Writing can be lonely.
Reaching out to meet strangers is hard for us Introverts, especially when we move to a new place. As writers, we tend to be our own best company. As writers who want to publish our best work, we need to go a bit further, and expand the horizon.
We need to utilize writing groups, critique groups and Beta reader teams.
There are so many groups to choose from listed on the web from LinkedIn groups to the usual social media sites – so start browsing. Find a place that seems to have activity you connect with people and conversations, like HERE for example.
So how does an Introvert find fellow writers?
I stumbled on my first writing group by joining the local NANOWRIMO team.
We share a group on Facebook, and send back and forth messages of support, great links and posts, etc. During the actual month of activity, some members meet up to write together at various coffee houses – giving each other support during the harried month of mayhem.

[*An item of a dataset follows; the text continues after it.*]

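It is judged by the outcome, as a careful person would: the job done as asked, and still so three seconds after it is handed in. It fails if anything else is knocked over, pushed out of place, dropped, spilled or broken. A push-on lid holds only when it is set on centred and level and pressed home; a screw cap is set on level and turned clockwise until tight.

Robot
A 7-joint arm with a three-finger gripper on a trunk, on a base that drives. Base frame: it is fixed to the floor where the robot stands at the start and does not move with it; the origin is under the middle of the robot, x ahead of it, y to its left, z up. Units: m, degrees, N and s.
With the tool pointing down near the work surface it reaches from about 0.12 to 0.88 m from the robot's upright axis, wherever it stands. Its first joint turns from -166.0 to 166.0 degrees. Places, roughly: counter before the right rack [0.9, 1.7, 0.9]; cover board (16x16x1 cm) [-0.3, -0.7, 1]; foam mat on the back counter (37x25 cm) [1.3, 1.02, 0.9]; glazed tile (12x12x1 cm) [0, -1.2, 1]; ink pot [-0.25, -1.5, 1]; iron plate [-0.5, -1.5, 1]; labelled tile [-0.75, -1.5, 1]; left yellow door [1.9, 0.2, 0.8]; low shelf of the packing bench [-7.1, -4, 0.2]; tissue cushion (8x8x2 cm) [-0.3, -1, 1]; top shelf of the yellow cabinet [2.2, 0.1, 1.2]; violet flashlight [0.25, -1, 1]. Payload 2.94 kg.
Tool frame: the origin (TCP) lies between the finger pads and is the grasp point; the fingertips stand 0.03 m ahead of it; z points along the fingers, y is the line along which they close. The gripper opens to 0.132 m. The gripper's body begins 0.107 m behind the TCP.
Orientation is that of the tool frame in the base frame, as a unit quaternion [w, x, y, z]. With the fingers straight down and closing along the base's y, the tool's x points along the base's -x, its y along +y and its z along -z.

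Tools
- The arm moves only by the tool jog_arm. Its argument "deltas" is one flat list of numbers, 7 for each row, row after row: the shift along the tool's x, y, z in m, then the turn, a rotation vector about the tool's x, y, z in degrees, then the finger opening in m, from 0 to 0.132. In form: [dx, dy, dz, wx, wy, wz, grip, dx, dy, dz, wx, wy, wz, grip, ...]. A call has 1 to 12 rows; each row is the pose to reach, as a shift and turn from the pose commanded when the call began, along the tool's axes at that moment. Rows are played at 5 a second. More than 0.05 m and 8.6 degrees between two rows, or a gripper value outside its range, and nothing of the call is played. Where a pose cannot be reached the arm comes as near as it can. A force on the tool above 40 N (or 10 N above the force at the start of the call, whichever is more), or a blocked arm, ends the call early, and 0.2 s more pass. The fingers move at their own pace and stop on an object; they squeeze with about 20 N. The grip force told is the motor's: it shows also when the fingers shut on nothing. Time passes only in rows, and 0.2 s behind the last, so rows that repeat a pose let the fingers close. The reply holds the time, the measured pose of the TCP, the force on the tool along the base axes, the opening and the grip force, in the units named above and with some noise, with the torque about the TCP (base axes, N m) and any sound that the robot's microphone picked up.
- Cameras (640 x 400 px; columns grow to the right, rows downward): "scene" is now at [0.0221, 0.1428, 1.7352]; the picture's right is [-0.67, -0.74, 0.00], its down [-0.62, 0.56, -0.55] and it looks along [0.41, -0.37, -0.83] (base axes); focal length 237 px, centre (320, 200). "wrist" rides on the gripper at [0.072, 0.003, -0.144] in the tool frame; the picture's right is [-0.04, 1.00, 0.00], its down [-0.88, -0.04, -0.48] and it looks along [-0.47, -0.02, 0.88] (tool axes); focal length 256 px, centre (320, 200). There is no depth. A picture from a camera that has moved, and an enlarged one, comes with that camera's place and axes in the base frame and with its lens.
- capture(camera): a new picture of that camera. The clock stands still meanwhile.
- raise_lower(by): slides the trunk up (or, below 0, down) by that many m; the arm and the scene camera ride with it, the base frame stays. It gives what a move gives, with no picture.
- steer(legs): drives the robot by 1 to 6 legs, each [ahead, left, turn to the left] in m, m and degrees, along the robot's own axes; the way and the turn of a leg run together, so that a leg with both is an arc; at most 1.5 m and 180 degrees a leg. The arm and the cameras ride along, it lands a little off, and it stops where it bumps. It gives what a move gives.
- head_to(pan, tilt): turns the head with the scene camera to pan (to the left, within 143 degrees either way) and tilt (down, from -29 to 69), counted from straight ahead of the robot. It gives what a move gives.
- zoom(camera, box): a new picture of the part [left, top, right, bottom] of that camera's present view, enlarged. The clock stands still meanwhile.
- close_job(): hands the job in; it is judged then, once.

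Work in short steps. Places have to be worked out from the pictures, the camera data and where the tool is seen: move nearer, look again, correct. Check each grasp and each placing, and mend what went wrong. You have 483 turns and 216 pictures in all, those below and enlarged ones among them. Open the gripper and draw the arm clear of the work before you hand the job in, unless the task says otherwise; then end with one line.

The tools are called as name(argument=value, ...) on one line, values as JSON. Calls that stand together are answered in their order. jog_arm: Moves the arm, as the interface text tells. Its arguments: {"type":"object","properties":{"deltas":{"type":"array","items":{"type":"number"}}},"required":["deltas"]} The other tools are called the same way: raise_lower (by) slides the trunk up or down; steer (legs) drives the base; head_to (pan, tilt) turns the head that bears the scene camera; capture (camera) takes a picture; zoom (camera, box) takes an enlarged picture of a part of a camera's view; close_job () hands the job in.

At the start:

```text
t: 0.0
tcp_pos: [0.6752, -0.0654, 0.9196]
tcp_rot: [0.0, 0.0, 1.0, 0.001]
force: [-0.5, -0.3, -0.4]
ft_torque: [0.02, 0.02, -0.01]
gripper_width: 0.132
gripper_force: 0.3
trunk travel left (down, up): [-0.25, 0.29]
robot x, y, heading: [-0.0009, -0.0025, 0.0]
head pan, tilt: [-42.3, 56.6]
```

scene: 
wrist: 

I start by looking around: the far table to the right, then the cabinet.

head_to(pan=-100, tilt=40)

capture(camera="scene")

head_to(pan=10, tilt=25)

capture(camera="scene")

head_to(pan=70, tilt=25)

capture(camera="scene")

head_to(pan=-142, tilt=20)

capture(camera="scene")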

There are some large writer’s group there like Writer’s Discussion Group , but I joined a smaller group of eight. We post what we working on, into our private Google Drive, and then we critique and edit each other. Sometimes it is cruel – but always worth it. I found them by joining in the conversations in the regular writer’s group, and answered the call when one person recruited the rest of us. It has been a good experience.
My third group, I found using MEETUP, which is a web site to help you find local groups.
This is especially good if you are new to an area – In my case, I have lived in Memphis for only four years but I still don’t know too many people (hello – Introvert here) So when I went to the first meeting, I was pleasantly surprised to find fellow writers taking their craft seriously. This group is very supportive, and such a mix of writers from poets to novelists, which makes it more interesting.
All in all, there is no reason to go it alone.
Writing everyday by yourself will drive you crazy if you do not mix it up sometimes. Besides, we all need to be pulled away from our own story, and back to reality.
Our work is not always the ‘piece of perfection’ we think it is and a good critique group will keep you honest, and help you hone your craft.